A bill such as SB 1, which does two things, is crucial. First, it builds on success.
The EITC program, one of the first in the nation, has been copied, imitated and
mimicked across the continent. Why? Because it works. Under EITC, millions of
dollars have been raised for public (yes, it helps public schools, too) and private education without diverting money from the state’s education coffers.
That’s also why it has garnered support from Democrats and Republicans. In the most recent election, Gov. Corbett and his opponent, Dan Onorato, touted their support for it. So SB 1 builds on this success by increasing the funding of EITC to $100 million. That’s crucial. It’s taking what works and helping it to work better and for more families in need.
SB 1 also focuses on failing school districts and the primarily low-income families who live there. It would provide opportunity scholarships to low-income children in a failing district to attend a better school, including some here in Harrisburg.

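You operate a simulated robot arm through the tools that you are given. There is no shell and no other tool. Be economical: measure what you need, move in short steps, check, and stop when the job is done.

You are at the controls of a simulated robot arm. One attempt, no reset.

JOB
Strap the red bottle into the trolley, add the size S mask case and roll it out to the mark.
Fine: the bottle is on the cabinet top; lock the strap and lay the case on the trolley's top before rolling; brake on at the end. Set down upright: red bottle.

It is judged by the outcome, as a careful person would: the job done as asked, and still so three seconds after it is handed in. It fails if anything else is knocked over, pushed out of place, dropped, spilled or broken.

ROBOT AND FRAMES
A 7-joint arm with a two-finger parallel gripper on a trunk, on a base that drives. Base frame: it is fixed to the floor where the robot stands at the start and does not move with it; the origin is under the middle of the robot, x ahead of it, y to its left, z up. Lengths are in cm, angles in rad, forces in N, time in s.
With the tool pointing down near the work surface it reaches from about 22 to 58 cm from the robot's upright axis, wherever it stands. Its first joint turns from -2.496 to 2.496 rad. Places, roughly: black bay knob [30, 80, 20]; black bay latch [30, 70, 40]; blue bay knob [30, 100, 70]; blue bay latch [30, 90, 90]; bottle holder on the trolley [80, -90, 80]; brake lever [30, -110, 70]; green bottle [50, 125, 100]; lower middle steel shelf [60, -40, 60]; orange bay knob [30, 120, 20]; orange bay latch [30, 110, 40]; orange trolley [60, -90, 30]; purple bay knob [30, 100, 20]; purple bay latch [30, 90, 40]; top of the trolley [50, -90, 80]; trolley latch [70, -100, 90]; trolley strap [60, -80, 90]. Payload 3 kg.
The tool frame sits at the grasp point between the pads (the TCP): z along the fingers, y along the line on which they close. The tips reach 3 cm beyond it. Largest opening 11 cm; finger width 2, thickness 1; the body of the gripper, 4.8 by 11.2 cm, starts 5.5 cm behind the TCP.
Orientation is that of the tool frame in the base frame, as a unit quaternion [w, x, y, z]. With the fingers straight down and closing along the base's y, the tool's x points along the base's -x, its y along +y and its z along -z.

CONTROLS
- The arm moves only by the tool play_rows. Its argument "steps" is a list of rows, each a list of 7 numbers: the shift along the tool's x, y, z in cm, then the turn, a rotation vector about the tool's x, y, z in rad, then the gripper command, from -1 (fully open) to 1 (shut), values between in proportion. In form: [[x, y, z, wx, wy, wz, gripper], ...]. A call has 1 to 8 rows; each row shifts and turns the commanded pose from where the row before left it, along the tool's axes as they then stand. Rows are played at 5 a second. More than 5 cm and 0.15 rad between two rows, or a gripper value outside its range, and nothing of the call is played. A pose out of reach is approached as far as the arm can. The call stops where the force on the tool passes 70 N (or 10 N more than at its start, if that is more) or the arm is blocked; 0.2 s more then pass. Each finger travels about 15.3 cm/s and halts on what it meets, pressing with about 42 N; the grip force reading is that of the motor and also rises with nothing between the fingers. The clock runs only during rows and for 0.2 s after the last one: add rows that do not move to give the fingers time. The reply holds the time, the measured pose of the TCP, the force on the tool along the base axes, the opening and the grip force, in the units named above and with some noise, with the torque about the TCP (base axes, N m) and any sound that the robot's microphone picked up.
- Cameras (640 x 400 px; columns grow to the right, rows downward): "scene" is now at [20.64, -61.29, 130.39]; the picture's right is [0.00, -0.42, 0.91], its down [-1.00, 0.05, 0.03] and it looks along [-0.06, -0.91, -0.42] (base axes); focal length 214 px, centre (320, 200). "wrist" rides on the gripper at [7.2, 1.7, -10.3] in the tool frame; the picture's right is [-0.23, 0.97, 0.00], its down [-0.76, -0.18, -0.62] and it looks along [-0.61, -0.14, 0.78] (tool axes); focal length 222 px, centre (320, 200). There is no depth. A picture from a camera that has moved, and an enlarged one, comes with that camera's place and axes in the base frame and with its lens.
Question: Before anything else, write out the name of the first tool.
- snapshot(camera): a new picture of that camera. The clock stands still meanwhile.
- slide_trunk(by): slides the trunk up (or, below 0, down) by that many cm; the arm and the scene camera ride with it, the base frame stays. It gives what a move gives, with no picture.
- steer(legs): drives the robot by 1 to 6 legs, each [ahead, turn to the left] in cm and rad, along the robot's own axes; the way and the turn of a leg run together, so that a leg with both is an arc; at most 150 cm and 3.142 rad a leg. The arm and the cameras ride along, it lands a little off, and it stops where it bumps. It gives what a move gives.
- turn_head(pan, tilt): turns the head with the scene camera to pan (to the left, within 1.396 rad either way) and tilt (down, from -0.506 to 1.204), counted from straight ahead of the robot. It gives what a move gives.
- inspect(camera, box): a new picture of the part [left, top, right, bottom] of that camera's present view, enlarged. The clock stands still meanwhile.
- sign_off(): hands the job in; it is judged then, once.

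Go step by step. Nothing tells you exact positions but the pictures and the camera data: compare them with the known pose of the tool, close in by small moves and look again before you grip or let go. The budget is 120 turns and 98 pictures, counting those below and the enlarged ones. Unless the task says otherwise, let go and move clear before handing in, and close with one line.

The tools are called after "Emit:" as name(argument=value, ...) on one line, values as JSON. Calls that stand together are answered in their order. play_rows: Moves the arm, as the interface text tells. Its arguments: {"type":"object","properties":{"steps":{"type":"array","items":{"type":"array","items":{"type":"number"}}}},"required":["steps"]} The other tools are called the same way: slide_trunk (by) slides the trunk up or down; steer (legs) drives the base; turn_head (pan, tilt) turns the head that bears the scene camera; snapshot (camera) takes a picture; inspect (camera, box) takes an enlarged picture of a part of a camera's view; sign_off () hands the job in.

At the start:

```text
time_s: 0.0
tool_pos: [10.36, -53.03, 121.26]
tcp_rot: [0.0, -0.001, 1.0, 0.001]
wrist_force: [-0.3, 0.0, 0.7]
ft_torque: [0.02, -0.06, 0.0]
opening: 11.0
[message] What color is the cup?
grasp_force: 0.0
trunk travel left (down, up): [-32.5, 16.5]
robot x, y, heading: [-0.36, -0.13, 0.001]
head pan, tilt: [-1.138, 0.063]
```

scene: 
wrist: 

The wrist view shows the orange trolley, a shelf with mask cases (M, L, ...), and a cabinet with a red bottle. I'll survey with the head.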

How sad that today we still struggle to make sure children aren’t denied an
education. Because denying education really means denying opportunity. How sad that middle-class families also struggle to provide their children with better education and opportunity.
Lieber reminds me the Silver Academy was named for Rabbi David Silver, whose father was the founding rabbi of Kesher Israel, a local congregation. After World War II, the elder Rabbi Silver traveled to war-torn Europe and searched town by town for orphaned Jewish children. The school tries to emulate that care and concern for every — any — child.
It is that care for all, those within our community and outside it, that causes us at the Orthodox Union to support SB 1, which works to make education better for all.
We hope Pennsylvania’s policymakers will act in that same spirit and enact SB 1.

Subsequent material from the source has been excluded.